On a day of massive strike action, Education Minister Stephen Lecce and Catholic teachers’ union chief Liz Stuart spoke to the Star separately, but jointly share their frustrations.

It was just before dawn on Tuesday, as Liz Stuart zipped up her parka and pulled on her boots, that the enormity of what was coming suddenly hit her.

The head of Ontario’s Catholic teachers’ union had spent several “frustrating” months at the negotiating table trying to hammer out a deal with the province and was about to witness the impact of those failed talks as she joined members on the picket line for the first time.

“It really kind of hit at 5 a.m. as I was getting myself ready, making sure I had my thermals on and making sure I was good to go,” she told the Star Tuesday, when all Catholic schools in Ontario closed, along with elementary and secondary schools in various boards.

“You realize, ‘This is it. We’re going to do this.’ Yeah, there was a moment’s pause. But we’re ready … We need to do this.”

At Chaminade College School — the first picket line the president of the Ontario English Catholic Teachers Association visited — seeing teachers there lifted her spirits and reinforced her resolve.

“They’re in the trenches everyday in the classroom,” said Stuart, who was warmly greeted by teachers, chanting “Cuts Hurt kids” and waving protest signs while drivers passing by honked in support.

Ontario NDP Leader Andrea Horwath delivers snacks to teachers on the picket line outside Our Lady Of Lourdes Catholic School on Sherbourne Street Tuesday.

“It’s really good to come out here and connect with them and see them all out here saying, ‘Yes, we need to fight this,’” she said. “Now I really know we’re on the right track.”

It’s a track that has put OECTA, and the province’s other three teachers’ unions — representing public elementary and secondary teachers as well as the French school boards — on a collision course with the province. All the unions have launched work-to-rule campaigns and three scheduled one-day strikes this week involving tens of thousands of teachers.

In Toronto, public elementary teachers went on strike Monday, followed by public high school teachers on Tuesday.

At Chaminade high school, located near Jane Street and Highway 401, strike captain Anthony Perrotta hit the picket line for the first time in his 15-year career and planned to picket in the afternoon with his two children outside their elementary school.

“I feel completely empowered as an active citizen and an advocate for publicly funded education,” said Perrotta, who lives in King-Vaughan riding represented by Education Minister Stephen Lecce.

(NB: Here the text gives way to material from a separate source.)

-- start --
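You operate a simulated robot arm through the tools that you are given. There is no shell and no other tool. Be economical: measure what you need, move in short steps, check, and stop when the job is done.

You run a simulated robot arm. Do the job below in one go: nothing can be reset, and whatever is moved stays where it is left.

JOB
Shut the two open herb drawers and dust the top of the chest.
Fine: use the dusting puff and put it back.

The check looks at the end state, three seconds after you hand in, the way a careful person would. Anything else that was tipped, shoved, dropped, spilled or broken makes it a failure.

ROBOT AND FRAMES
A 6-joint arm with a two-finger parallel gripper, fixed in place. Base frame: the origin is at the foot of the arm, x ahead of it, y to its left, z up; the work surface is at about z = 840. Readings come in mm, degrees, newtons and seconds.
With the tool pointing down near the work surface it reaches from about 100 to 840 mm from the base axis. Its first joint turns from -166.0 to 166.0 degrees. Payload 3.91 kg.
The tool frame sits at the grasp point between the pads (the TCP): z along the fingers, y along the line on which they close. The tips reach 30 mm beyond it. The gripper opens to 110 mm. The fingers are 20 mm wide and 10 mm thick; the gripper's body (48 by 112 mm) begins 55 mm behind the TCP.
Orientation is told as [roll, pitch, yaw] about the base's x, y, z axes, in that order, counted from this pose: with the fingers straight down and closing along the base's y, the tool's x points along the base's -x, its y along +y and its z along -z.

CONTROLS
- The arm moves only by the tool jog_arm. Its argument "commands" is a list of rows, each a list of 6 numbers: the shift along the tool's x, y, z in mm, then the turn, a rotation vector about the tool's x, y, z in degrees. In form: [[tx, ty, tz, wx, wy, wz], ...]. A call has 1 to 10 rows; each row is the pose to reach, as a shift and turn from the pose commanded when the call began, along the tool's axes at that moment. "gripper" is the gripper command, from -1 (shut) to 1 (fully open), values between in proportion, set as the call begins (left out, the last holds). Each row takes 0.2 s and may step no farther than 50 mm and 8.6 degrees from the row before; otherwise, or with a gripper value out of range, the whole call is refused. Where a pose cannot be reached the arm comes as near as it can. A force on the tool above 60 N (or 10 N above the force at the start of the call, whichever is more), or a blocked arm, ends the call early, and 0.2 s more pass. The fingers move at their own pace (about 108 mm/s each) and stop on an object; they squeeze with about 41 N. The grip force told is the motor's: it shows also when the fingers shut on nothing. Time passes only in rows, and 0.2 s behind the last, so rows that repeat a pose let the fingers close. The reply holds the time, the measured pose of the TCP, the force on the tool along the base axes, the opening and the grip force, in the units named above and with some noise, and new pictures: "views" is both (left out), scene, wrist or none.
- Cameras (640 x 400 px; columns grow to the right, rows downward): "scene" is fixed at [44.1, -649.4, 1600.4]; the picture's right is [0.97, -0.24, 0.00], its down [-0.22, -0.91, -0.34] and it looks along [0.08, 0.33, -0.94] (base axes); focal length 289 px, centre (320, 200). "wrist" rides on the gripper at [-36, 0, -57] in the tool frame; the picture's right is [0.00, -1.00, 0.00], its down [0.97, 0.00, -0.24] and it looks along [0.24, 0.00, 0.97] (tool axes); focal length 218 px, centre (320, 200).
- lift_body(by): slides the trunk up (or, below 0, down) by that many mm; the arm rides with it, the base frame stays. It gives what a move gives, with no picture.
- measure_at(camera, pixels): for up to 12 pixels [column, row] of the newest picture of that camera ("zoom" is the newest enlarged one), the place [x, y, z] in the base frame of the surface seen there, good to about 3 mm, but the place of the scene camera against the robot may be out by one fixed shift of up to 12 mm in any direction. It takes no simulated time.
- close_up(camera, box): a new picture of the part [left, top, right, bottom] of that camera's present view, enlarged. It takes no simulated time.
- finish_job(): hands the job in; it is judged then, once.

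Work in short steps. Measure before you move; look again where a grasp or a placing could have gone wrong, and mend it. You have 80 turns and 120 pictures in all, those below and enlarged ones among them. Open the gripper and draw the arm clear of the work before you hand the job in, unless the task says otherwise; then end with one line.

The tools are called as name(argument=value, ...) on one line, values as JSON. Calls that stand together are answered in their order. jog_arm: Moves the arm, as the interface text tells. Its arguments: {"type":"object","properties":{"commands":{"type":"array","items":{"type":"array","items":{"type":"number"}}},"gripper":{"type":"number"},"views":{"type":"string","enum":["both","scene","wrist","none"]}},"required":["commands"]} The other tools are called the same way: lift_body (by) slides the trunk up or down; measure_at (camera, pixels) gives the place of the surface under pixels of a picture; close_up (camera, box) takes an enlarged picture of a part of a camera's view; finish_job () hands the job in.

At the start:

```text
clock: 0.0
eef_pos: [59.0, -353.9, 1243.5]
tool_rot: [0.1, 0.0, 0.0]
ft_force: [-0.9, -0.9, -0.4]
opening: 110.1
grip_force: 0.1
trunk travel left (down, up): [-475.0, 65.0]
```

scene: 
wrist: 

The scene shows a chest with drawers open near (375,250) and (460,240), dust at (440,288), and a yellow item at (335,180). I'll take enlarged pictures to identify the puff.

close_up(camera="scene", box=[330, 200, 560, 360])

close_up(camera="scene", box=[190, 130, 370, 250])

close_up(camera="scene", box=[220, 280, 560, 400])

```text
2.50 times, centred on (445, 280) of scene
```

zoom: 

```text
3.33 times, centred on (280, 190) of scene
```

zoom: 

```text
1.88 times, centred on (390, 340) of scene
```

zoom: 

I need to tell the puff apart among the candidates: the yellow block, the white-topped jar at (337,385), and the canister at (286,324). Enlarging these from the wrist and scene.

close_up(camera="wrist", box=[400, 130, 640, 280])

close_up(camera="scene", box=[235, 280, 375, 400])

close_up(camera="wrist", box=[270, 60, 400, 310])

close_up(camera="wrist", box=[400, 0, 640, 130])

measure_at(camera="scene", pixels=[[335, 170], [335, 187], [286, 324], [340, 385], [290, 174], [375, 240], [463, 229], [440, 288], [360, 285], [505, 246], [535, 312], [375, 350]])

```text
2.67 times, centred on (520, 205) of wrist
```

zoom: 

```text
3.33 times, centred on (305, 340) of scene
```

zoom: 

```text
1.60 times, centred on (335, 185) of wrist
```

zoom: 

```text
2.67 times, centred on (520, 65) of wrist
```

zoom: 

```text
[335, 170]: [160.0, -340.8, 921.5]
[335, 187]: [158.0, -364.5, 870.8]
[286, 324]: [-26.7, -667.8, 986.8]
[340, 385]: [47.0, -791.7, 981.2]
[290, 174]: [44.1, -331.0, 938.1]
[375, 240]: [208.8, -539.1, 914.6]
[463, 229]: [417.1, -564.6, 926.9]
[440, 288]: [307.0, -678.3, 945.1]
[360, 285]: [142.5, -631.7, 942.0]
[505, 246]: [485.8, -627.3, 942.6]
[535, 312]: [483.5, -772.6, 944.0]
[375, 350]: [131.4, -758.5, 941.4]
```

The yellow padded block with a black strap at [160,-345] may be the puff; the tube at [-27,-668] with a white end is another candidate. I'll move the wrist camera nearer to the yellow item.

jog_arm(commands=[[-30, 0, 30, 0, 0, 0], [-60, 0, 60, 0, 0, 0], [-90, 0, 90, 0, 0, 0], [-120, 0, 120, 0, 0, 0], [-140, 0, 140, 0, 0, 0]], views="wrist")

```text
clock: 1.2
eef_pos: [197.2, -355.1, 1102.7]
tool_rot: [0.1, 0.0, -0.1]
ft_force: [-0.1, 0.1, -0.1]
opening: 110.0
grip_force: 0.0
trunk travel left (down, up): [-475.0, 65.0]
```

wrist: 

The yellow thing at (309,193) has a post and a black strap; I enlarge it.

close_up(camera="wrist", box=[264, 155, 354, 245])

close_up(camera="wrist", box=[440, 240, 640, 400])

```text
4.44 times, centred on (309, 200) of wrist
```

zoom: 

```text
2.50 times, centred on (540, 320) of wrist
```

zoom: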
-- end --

The unions want to protect full-day kindergarten, to receive a cost-of-living raise of about 2 per cent and are opposed to the province’s plan to boost class sizes and introduce mandatory online courses in high school. The government maintains the sticking point is salary, noting it’s offering a 1 per cent increase yearly, which is in line with recent legislation limiting public sector wage increases.

At Chaminade College School, school strike captain Anthony Perrotta hit the picket line for the first time in his 15-year career on Tuesday.

During a wide-ranging interview on the biggest day of action for her members since 1997 — teachers province-wide walked off the job then for two weeks despite not being in a legal strike position — Stuart spoke about the last few months, describing them as a “roller coaster.”

While ministers don’t sit in on negotiations, Stuart isn’t sure whether it would even make a difference to have Lecce there.

“We strongly believe that the mandate, ultimately, is going to come from the minister of finance, the treasury board president and the premier — we believe that’s where the stumbling block is,” she said. “We’ve been clearly told that the goal of the government is to find permanent savings in education. And that couldn’t possibly be the goal of the minister of education, who consistently talks about how he’s in it for the kids.”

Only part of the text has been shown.